Council Member Gale Brewer says the New York City Department of Correction, along with a vendor, run a mass surveillance operation that captures and catalogs the biometric, location and other personal data of people on both sides of a call. Elizabeth Daniel Vasquez works for Brooklyn Defender Services, which is part of a class-action lawsuit against the DOC to end this type of surveillance: “When in 2008, when the city switched from a system where you had to have a warrant in order to record phone calls in our city’s jails to one where universal recording was the norm ... no one imagined this kind of extensive and expansive community spying project. No one understood the details of what this program was going to become, and it’s certainly not what was intended,” she told News 12 New York.

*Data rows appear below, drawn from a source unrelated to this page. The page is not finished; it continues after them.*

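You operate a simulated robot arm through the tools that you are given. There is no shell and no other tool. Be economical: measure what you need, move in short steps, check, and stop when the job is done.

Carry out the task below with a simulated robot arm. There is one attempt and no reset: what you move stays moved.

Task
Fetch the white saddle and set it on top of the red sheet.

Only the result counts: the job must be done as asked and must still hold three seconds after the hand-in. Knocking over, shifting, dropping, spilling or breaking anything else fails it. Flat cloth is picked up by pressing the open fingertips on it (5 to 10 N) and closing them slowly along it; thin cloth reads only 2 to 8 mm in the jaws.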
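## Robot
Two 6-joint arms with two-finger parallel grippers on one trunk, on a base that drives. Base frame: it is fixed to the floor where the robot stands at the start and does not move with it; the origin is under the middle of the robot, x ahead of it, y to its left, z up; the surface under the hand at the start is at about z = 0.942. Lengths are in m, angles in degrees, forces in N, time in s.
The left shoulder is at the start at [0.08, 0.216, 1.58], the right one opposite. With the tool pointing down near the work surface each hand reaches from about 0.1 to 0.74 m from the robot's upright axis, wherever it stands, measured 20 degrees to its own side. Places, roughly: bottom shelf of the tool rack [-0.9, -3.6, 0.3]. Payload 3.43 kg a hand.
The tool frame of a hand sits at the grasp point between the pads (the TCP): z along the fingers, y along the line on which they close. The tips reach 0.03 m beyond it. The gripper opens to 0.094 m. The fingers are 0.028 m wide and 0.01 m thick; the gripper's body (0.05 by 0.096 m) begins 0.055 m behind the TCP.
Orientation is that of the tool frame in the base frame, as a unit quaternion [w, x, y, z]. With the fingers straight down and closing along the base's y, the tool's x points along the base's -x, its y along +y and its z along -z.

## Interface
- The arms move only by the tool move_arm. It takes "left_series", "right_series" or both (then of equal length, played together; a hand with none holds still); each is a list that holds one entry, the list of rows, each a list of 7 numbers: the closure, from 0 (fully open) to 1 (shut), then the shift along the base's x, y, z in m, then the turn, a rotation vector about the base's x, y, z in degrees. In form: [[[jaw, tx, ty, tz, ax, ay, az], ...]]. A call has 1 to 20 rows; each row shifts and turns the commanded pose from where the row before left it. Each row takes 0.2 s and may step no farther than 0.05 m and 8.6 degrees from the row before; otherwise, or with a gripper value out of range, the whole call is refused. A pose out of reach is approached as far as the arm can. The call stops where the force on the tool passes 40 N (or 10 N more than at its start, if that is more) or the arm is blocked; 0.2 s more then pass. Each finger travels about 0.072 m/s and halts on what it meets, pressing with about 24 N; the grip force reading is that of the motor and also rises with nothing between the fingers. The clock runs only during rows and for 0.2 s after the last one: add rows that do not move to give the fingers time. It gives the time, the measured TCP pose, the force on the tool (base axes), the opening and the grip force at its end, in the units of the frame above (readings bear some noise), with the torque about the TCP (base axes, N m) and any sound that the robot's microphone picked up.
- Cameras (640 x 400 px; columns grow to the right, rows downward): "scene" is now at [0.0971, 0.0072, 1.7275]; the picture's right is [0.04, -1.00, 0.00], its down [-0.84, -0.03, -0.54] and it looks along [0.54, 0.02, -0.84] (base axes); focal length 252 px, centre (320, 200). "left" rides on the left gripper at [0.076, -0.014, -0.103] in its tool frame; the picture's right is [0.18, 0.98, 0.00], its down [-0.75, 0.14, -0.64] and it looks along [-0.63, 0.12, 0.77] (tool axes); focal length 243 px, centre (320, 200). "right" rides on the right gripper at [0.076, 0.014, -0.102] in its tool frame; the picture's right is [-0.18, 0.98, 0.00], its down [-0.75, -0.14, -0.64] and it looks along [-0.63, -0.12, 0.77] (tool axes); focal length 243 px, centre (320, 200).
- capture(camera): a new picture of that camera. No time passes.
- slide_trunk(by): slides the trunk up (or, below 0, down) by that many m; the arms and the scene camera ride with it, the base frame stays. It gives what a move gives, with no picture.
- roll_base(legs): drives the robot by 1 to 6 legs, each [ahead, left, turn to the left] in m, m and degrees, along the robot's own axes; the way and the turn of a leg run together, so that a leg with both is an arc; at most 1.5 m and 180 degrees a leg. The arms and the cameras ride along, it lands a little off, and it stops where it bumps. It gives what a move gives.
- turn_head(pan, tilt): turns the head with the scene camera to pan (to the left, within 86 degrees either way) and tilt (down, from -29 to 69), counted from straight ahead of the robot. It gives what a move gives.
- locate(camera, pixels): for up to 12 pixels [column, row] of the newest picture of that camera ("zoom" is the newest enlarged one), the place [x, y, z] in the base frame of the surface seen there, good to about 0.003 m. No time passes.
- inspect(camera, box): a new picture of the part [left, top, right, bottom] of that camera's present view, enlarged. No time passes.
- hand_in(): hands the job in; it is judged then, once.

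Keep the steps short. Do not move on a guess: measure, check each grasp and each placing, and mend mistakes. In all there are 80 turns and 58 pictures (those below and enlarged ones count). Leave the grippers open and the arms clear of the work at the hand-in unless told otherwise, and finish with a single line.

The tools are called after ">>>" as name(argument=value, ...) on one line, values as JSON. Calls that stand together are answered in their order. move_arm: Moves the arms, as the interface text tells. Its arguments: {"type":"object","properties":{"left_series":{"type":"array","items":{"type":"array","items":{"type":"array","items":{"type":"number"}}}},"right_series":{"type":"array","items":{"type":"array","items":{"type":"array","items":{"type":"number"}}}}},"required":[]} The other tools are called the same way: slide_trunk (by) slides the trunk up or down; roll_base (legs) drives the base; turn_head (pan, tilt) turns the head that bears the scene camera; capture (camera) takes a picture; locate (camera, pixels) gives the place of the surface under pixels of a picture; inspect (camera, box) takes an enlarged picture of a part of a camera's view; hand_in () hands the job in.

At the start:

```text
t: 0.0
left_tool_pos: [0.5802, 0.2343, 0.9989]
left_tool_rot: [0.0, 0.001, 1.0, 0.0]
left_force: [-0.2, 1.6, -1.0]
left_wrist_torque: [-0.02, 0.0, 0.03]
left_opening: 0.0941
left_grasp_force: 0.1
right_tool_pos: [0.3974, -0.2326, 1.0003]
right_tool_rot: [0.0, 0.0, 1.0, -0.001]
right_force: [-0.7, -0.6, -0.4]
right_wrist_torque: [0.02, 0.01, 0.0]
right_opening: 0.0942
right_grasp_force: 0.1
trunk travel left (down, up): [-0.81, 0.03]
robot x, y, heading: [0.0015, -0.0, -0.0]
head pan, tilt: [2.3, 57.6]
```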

Brewer is joining other lawmakers including Council Member Yusef Salaam to ask the DOC to:
- Prohibit recording
- Ban the collection of biometric and location data
- Force the destruction of data that’s already been collected
The DOC told News 12 in part in a statement:
“Monitoring of phone calls is essential for the safety of all staff and every person in custody. This lawful practice is used throughout New York State, prevents contraband... from entering facilities, and is part of the department’s robust efforts to prevent violence inside of city jails and far beyond the walls of Rikers Island.”
The DOC also says that incarcerated people are notified that their calls are being recorded and that recordings are usually deleted after 18 months. The bill was supposed to be introduced on Thursday but will be delayed until June 20.